In our vows, Joel and I promised to “never stop trying.” At the time, I knew this vow was important, but looking back on all the silly vows about “loving” and “cherishing” I now know that our vow to never stop trying is the single most important one we made. To never stop trying means to never stop choosing. Sure, we love each other. That’s easy. But choosing to stay married after a particularly tough Tuesday at work and a messy and exhausting dinner hour? That’s the hard part. That’s when the choice to stay is more powerful than the act of loving or cherishing.
Falling in love with Joel is the easiest thing I’ve done in my life. Choosing to stay there, that’s how you get to celebrate 50 year anniversaries. 4.5 down- 45.5 to go!

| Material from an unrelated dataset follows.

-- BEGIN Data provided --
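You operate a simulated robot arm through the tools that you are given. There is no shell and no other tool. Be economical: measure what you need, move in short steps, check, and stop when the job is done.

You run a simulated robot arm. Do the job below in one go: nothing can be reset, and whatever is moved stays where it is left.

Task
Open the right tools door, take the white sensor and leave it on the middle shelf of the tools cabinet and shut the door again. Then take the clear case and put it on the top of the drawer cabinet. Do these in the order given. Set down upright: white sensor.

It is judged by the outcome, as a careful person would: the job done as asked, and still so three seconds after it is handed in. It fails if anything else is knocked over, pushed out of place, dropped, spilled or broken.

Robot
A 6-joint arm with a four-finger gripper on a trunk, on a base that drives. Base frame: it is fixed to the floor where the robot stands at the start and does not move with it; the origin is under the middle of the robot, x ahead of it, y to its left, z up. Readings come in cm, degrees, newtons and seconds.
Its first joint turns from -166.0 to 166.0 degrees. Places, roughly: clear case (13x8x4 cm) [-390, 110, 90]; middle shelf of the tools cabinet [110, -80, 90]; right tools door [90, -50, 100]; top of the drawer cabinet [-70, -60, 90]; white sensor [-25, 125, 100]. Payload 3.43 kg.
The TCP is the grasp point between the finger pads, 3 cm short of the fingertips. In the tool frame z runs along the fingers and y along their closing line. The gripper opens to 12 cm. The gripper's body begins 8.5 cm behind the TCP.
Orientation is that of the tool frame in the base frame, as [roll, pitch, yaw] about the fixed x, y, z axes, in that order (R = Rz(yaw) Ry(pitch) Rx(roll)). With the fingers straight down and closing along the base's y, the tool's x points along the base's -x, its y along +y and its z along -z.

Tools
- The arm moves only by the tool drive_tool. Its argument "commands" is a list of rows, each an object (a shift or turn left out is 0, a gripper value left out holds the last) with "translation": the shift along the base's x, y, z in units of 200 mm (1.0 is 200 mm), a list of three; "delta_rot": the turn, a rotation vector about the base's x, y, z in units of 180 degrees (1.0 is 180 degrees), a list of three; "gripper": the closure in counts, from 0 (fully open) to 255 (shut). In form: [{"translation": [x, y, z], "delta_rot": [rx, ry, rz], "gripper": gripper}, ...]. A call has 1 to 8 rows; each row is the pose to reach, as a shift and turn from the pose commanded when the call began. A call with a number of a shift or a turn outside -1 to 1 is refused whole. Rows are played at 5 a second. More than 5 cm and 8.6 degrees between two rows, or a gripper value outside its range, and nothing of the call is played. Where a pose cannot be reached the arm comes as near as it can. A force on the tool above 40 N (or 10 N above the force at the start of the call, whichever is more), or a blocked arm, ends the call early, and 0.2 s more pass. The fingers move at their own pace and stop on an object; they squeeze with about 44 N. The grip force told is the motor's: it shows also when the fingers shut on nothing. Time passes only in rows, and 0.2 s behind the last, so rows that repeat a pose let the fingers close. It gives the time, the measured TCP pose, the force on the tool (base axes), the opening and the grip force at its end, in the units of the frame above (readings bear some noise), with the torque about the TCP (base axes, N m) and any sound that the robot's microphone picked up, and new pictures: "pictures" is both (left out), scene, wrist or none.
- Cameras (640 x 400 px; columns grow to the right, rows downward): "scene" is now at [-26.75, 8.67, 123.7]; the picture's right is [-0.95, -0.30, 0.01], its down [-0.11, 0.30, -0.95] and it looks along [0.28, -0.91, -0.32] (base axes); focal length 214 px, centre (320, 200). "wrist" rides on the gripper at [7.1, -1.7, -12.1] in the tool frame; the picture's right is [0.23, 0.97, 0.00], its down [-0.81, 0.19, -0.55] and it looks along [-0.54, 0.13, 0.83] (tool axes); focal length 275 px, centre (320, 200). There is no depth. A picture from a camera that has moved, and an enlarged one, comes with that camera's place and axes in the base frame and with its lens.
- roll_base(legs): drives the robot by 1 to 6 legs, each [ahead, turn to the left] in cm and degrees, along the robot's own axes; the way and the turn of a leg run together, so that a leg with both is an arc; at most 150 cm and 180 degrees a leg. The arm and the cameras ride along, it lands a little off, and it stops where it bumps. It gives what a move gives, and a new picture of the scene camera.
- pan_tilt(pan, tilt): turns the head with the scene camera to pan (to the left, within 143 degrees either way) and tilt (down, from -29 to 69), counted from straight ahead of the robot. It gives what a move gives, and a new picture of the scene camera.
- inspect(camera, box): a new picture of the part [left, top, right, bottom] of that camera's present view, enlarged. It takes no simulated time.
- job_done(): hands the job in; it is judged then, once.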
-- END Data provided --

Here’s a little interview Joel and I did for our wedding for you to enjoy with special commentary on what 50 years of marriage should look like.
* Disclaimer: This blog is in no way insinuating that people should choose to stay in marriages that are abusive in ANYWAY. It also should not be taken as an oversimplification of the many choices that go into whether a marriage should continue. You deserve to be happy, at whatever cost. Above all else, choose you!